◆ Stated goal ◆
Quote the lines exactly, starting with the line that contains "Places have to" and ending with the line that contains "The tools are", and leave out all other lines.

BEGIN Material provided

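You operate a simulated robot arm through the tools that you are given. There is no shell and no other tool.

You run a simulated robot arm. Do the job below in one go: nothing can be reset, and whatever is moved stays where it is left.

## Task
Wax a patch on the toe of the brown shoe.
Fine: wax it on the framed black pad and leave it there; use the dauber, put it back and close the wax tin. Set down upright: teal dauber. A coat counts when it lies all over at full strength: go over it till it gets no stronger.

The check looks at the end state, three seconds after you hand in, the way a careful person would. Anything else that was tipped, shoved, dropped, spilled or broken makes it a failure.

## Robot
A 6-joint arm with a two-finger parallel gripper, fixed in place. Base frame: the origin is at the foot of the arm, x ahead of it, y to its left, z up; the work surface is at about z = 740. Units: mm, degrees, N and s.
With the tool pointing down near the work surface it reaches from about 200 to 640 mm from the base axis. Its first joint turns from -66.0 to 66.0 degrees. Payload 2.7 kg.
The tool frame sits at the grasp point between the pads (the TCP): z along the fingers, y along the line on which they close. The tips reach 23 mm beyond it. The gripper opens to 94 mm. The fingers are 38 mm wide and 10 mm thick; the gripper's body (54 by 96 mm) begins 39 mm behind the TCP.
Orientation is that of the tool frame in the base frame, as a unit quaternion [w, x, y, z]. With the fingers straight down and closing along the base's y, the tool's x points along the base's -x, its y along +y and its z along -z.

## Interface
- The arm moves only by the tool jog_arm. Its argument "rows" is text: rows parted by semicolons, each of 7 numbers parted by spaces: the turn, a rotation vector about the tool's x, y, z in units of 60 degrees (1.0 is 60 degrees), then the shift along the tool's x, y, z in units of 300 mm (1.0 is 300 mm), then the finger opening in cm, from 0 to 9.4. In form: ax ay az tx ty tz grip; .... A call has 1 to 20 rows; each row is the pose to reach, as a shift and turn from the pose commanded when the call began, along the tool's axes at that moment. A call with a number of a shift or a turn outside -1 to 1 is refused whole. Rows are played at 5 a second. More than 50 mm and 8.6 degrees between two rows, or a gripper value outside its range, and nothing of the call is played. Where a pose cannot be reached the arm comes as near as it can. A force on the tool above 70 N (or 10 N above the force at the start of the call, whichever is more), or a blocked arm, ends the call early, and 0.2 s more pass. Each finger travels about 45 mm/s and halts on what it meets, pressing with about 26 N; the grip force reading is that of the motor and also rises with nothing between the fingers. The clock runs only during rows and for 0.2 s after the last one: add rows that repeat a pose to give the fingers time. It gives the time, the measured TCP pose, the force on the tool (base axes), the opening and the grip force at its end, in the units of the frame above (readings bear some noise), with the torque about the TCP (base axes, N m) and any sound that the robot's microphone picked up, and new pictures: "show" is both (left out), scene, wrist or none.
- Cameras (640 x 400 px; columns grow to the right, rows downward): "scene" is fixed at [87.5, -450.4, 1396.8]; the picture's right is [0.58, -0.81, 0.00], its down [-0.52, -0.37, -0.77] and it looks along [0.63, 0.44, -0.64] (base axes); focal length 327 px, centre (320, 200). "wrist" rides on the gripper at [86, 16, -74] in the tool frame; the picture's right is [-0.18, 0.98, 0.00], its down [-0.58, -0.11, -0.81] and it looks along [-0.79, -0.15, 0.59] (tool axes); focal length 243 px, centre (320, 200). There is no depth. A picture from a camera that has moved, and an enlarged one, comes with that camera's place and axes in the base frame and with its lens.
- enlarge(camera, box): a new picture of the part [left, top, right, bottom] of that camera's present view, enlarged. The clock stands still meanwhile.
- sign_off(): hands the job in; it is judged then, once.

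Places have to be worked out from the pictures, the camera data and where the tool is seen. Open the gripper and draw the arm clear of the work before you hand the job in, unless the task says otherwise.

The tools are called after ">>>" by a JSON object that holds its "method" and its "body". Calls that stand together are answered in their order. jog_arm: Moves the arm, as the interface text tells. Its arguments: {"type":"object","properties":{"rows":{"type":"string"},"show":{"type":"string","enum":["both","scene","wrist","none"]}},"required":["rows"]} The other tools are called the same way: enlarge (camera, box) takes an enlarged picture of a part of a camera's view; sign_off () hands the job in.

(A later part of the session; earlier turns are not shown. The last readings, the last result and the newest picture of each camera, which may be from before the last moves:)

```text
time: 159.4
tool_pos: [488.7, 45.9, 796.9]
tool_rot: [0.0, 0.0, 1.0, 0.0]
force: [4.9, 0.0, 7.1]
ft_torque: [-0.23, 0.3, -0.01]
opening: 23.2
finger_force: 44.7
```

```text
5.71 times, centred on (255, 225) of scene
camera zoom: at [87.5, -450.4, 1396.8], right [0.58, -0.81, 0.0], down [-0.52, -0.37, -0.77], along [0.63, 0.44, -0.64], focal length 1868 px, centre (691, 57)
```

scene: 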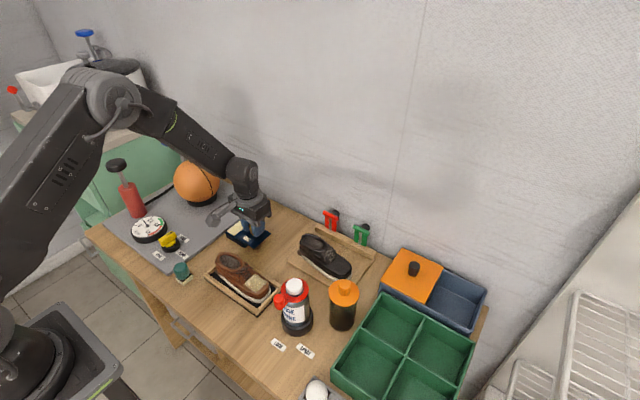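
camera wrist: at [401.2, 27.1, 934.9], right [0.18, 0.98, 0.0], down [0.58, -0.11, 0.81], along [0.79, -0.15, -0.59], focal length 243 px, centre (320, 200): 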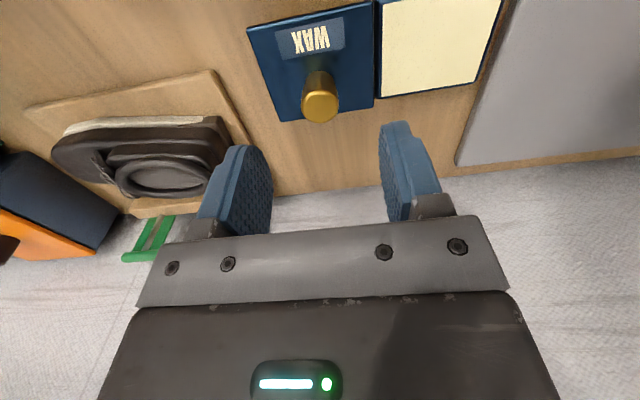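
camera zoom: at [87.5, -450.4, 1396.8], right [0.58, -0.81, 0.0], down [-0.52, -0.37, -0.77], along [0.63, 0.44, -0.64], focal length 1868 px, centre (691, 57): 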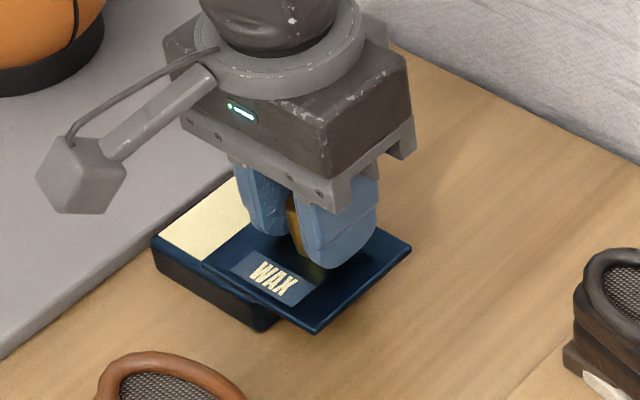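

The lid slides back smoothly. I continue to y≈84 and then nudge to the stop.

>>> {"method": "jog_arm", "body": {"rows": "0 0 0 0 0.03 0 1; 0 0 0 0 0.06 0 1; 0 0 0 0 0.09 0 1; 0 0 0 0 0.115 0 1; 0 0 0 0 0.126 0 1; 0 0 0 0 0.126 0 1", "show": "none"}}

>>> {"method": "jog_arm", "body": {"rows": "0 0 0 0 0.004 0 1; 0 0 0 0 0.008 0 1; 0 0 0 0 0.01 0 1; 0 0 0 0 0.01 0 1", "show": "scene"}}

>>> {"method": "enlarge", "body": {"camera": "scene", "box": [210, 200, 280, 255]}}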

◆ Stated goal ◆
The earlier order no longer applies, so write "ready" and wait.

END Material provided

◆ Result of the task ◆
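Places have to be worked out from the pictures, the camera data and where the tool is seen. Open the gripper and draw the arm clear of the work before you hand the job in, unless the task says otherwise.

The tools are called after ">>>" by a JSON object that holds its "method" and its "body". Calls that stand together are answered in their order. jog_arm: Moves the arm, as the interface text tells. Its arguments: {"type":"object","properties":{"rows":{"type":"string"},"show":{"type":"string","enum":["both","scene","wrist","none"]}},"required":["rows"]} The other tools are called the same way: enlarge (camera, box) takes an enlarged picture of a part of a camera's view; sign_off () hands the job in.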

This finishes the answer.